By Tim Casey
PHILADELPHIA -- As Chuck Smith waited in the Dallas airport for his flight home on Monday afternoon, the 44-year-old mayor of Woodmere, Ohio, reminisced on the phone about his previous career in baseball and his link to a recent milestone by Phillies shortstop Jimmy Rollins. For the previous few days, Smith had attended the United States Conference of Mayors, a gathering of more than 200 mayors from all over the country.
Before entering politics, Smith pitched 16 years in professional leagues throughout the world, including two years in the majors. On Sept. 17, 2000, Smith started for the Marlins during a game at Philadelphia's Veterans Stadium. Rollins, a fellow rookie making his major league debut, led off the bottom of the third inning with a line drive to right field off Smith. Sliding headfirst into third base, Rollins beat the throw for a triple and the first hit of his remarkable career.

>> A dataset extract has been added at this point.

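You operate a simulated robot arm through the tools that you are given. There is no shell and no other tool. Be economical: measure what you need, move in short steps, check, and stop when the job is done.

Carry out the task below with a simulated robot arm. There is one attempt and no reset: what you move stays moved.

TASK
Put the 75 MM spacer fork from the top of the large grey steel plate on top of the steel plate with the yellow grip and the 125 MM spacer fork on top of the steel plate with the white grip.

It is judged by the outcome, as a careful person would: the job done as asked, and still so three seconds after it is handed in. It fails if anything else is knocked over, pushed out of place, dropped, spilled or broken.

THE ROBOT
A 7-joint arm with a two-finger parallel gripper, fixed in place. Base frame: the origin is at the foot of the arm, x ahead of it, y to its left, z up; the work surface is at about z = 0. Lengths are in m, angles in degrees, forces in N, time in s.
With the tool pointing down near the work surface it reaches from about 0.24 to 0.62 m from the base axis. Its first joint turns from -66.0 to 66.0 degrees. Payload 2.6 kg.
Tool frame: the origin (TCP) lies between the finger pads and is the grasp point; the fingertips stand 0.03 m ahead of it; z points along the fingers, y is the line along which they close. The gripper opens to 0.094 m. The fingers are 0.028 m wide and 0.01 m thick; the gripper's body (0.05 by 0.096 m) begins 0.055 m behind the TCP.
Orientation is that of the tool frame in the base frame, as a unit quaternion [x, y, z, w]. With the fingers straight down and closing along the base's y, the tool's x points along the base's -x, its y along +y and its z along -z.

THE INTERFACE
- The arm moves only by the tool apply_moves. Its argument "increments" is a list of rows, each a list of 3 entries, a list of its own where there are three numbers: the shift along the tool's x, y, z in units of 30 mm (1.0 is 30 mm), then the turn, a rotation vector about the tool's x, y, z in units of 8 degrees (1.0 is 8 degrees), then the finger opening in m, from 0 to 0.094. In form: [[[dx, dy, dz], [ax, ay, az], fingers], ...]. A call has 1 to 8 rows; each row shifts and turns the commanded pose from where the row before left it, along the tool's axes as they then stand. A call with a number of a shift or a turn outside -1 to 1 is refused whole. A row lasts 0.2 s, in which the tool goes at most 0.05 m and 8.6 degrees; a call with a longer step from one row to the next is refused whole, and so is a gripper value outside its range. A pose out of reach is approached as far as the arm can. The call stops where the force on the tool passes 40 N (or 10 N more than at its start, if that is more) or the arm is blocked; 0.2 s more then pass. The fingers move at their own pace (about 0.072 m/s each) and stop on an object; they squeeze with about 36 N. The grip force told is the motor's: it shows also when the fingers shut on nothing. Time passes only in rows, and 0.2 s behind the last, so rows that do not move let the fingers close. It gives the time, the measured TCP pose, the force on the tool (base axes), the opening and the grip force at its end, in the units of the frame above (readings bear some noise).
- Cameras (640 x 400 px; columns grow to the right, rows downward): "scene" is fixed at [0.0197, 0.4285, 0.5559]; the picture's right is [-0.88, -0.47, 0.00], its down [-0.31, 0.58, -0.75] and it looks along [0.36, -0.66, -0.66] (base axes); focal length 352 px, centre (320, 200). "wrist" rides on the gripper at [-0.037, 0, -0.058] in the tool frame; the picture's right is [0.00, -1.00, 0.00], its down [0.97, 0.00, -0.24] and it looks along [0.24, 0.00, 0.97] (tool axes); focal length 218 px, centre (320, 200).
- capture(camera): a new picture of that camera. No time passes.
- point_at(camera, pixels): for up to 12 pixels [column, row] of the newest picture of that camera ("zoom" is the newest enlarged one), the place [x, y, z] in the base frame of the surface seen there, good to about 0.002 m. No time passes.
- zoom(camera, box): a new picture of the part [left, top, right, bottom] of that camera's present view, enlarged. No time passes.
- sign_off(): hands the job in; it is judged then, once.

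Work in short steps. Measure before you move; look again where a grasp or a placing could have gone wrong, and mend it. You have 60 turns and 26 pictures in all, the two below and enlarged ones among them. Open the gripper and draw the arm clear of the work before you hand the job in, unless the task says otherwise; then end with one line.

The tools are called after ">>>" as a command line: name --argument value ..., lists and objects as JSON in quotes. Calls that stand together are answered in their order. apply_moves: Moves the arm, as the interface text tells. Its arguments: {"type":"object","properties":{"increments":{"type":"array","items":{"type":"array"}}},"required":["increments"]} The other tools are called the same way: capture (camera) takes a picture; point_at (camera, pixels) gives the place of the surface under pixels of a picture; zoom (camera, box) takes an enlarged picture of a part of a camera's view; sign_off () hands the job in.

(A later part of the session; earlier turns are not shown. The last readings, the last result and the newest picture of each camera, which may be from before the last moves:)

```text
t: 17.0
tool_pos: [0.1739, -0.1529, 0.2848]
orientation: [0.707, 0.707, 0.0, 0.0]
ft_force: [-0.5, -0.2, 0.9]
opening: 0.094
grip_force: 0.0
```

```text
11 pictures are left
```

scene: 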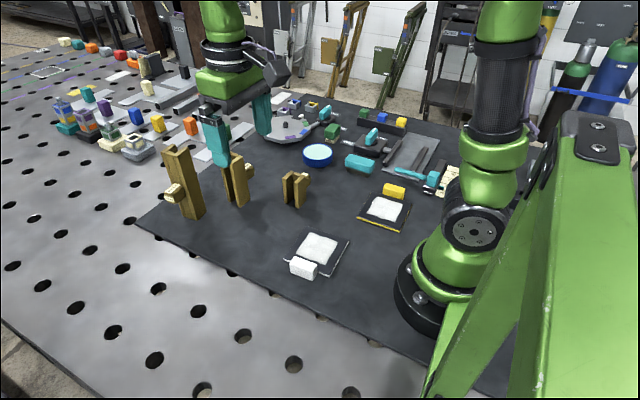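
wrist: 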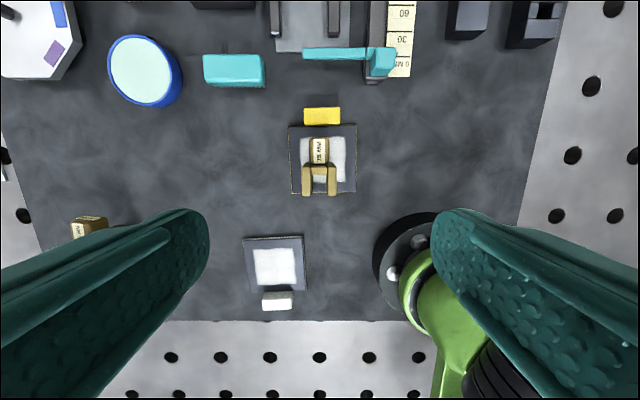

Earlier this month, Rollins singled for his 2,235th career hit, breaking Hall of Fame third baseman Mike Schmidt's all-time Phillies' record. Schmidt, the team's television analyst, hugged Rollins and gave him a high-five as he stood near first base. When he heard the news, Smith couldn't believe what had happened to Rollins, a 5-foot-8 shortstop who has spent 15 seasons with the same organization and become a franchise icon.
"I always knew he could hit and he was gonna be a good major league hitter, but I didn't know he would be who he is now," Smith said. "It's totally amazing with the size he is. You wouldn't have thought a guy would have lasted that long."
And yet there Rollins was on Monday night at Citizens Bank Park, the man of honor as the Phillies commemorated his accomplishments during a 15-minute ceremony before their series opener against the Marlins. Rollins leads the franchise in career hits, doubles and at-bats and ranks among the top three in total bases, games played, extra-base hits, stolen bases, runs scored and triples.
Rollins, 35, is no longer the player he was in his 20s when he made three All-Star teams, won the 2007 National League MVP and played a leading role during the Phillies' 2008 World Series championship run. He is struggling this season and hitting .244/.329/.385, but none of that mattered on Monday. The Phillies were honoring one of its most beloved players with an impressive celebration.
"The organization did a fantastic job, above and beyond anything I would have thought or even wanted, but they wanted it," Rollins said. "They went out and got it."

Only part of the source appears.